Raman spectroscopy was applied to further verify the NiMoO₄/NiFe₂O₄ heterojunction created by quenching multiple times. The NiMoO₄-Fe-1^st catalyst quenched once in Fe(NO₃)₃ shows a similar Raman spectrum to NiMoO₄-NC (Fig. 4(a)), with the Raman peaks shifting to lower energy and broadening with each subsequent quenching cycle (especially for NiMoO₄-Fe-5^th). According to Hooke's law,^37,38 the metal–O bond strength can be obtained by Raman shift ω (cm⁻¹), and the larger ω means the stronger metal–O bond. Therefore, we conclude that the multiple quenching reduces the metal–oxygen bond strength in NiMoO₄, especially the Mo–O bond, which is beneficial for the subsequent quenching process to destroy the metal–oxygen bond, resulting in a rich defect structure. In addition, Fe doping also results in a lower strength of metal–oxygen bond (Fig. S18, ESI†). Similarly, the Raman spectra for NiMoO₄ quenched in Co(NO₃)₂ or Cr(NO₃)₃ solution are also red-shifted compared to the data for NiMoO₄-NC (Fig. S19b and c, ESI†), which further confirms that multiple quenching in the salt solution contributes to the formation of oxygen defects and the weakening of the metal–O bond strength.³⁹ However, there is no peak shift for NiMoO₄ quenched in deionized water (Fig. S19a, ESI†), suggesting that the tailoring of metal–oxygen bond strength is attributed to the quenching-induced doping of metal ions. It is worth noting that the characteristic peaks of NiFe₂O₄ appear in NiMoO₄ samples quenched multiple times in Fe(NO₃)₃, especially for NiMoO₄-Fe-5^th (Fig. 4(a), with the Raman spectrum of pure NiFe₂O₄ shown in Fig. S24a, ESI† for comparison),⁴⁰ further demonstrating that multiple quenching in Fe(NO₃)₃ solution induces the in situ structure transformation from NiMoO₄ to NiFe₂O₄.

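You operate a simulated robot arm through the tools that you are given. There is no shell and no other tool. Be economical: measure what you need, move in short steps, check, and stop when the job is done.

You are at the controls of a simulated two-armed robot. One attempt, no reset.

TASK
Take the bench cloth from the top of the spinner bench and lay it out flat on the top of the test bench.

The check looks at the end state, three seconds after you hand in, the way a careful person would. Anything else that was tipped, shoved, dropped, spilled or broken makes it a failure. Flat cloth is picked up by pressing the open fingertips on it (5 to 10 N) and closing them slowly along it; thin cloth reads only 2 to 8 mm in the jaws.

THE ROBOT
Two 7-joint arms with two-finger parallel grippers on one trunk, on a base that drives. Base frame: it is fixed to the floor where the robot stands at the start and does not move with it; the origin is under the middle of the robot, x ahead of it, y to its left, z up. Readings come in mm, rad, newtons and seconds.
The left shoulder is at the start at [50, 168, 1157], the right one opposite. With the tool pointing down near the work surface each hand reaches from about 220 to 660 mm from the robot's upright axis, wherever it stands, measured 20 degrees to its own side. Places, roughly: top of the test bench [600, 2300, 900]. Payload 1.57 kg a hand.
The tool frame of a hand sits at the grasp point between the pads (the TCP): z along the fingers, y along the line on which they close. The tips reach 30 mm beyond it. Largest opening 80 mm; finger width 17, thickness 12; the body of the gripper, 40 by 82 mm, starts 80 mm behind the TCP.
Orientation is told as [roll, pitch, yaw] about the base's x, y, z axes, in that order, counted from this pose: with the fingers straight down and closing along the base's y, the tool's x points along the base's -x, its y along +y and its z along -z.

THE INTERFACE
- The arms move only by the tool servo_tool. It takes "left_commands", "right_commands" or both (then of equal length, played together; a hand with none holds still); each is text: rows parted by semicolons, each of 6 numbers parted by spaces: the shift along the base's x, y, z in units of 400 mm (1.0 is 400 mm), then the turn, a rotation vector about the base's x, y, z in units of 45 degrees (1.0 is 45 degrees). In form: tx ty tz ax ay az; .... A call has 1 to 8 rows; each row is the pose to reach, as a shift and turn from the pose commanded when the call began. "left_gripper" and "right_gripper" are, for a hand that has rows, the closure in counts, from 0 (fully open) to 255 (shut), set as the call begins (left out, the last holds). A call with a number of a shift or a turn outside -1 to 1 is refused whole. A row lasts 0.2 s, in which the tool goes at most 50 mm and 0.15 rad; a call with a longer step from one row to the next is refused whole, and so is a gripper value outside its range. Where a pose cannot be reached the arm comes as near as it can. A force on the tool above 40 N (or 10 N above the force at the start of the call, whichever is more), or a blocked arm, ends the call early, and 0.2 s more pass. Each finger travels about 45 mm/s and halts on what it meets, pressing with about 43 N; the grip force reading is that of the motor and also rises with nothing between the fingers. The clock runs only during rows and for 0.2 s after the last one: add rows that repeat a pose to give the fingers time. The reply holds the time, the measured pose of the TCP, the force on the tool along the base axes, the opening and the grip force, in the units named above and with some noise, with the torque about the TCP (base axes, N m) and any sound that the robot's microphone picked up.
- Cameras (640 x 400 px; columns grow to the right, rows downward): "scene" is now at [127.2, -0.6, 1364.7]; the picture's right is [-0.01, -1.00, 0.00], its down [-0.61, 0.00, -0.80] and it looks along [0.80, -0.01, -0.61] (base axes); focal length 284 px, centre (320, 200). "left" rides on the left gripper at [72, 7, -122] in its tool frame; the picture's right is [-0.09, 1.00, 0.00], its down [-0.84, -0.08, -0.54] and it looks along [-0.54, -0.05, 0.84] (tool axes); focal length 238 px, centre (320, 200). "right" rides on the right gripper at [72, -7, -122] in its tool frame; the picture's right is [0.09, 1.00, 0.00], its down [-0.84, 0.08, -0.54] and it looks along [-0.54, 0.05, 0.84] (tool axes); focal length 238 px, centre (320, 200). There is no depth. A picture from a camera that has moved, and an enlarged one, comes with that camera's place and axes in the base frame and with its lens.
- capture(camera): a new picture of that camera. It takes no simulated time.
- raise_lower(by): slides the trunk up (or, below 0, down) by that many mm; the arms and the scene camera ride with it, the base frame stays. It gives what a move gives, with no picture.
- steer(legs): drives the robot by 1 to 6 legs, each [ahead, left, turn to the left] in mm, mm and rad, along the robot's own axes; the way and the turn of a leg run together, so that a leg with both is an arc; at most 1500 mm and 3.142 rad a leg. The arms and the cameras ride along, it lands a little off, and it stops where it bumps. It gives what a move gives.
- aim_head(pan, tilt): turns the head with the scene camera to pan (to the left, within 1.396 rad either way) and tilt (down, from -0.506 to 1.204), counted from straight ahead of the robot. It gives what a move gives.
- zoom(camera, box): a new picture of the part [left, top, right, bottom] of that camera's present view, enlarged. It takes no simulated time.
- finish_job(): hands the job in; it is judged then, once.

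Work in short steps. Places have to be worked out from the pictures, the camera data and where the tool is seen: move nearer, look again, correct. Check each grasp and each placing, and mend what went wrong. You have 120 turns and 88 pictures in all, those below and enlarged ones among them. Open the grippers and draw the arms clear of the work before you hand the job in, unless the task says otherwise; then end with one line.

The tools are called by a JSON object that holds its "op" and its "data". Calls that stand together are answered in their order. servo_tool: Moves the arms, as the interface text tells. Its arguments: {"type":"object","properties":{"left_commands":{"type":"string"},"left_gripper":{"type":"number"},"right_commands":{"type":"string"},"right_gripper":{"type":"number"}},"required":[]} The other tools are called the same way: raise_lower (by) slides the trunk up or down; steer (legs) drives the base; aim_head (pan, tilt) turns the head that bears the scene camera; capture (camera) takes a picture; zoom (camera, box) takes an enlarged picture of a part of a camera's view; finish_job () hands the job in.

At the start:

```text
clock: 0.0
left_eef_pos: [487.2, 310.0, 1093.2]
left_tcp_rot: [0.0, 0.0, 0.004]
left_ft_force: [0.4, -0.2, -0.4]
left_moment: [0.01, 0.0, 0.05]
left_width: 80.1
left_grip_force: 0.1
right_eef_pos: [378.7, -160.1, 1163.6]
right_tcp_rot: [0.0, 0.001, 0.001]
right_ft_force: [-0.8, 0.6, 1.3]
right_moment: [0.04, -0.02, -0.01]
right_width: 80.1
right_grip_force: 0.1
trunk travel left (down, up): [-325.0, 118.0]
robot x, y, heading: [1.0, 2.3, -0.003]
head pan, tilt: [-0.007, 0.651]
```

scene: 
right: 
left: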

Fig. 4 Characterization of the surface electronic structure of different catalysts. (a) Raman spectra for NiMoO₄ catalysts quenched multiple times in Fe(NO₃)₃ solution; (b) Raman spectra for NiMoO₄ catalysts pre-quenched in water and then quenched in Fe(NO₃)₃ solution; (c) Raman spectra for NiMoO₄ catalysts pre-quenched in Co(NO₃)₂ solution and Cr(NO₃)₃ solution, and finally quenched in Fe(NO₃)₃ solution; XPS spectra of different catalysts: (d) Ni 2p region, (e) Mo 3d region, and (f) Fe 2p region; (g) near-surface region chemical compositions. XAS spectra of different catalysts: (h) Ni L-edge spectra and (i) Fe L-edge spectra.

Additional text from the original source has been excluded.